Two days after the state’s highest court sparked outrage when it ruled that state law allows people to take such photos, Governor Deval Patrick signed a bill today to ban the practice.... The legislation sailed through the House and Senate Thursday, a day after the Supreme Judicial Court ruled that the state’s voyeurism law did not specifically prohibit people from secretly photographing under a woman’s clothing. It was a rare act of swift action in a Legislature often known for its glacial approach to making laws. ...
Under the bill signed Friday, it will now be a misdemeanor to take secret photos and videos of “the sexual or other intimate parts of a person under or around the person’s clothing.” The law would apply to times when a “reasonable person” would believe those parts of their body would not be publicly visible. Distributing those images could lead to felony charges and prison time.

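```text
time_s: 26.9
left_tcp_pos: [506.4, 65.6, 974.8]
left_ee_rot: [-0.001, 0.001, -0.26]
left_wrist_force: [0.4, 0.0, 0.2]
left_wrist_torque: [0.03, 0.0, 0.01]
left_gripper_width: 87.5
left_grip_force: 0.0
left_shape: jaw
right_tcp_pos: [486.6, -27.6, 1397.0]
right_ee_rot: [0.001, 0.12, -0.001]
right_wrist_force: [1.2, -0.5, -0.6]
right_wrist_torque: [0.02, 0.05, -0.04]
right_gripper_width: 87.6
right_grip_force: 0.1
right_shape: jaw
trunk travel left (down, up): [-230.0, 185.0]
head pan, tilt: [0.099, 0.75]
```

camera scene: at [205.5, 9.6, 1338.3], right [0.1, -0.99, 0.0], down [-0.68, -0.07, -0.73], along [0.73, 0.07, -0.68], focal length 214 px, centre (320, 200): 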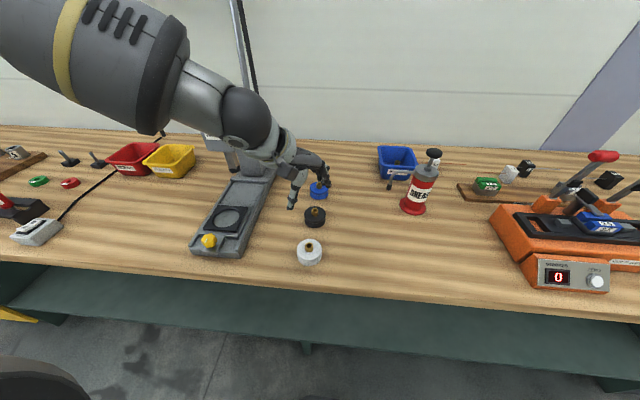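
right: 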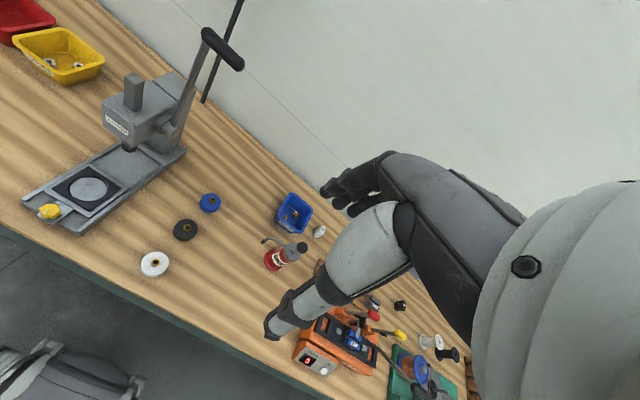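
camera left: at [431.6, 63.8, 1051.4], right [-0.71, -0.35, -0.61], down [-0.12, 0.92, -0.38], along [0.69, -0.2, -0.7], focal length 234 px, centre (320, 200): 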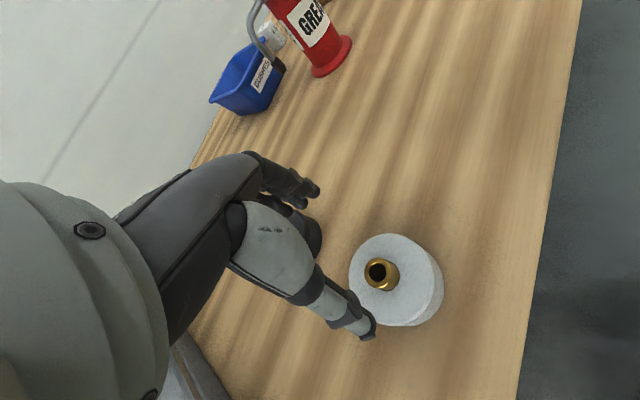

As my colleague Hanna Rosin detailed yesterday, the case in question involved a man named Michael Robertson who was arrested for allegedly taking photos under the skirts of unsuspecting women sitting across from him on a Boston trolley back in 2010. The state's high court, however, ruled this week that Robertson could not be charged under the existing "peeping Tom" law because one of the five criteria was that "the subject was another person who was nude or partially nude," and the women whose photos showed up on his cellphone were, like most riders on the Boston trolley, dressed in clothing at the time he took their pictures.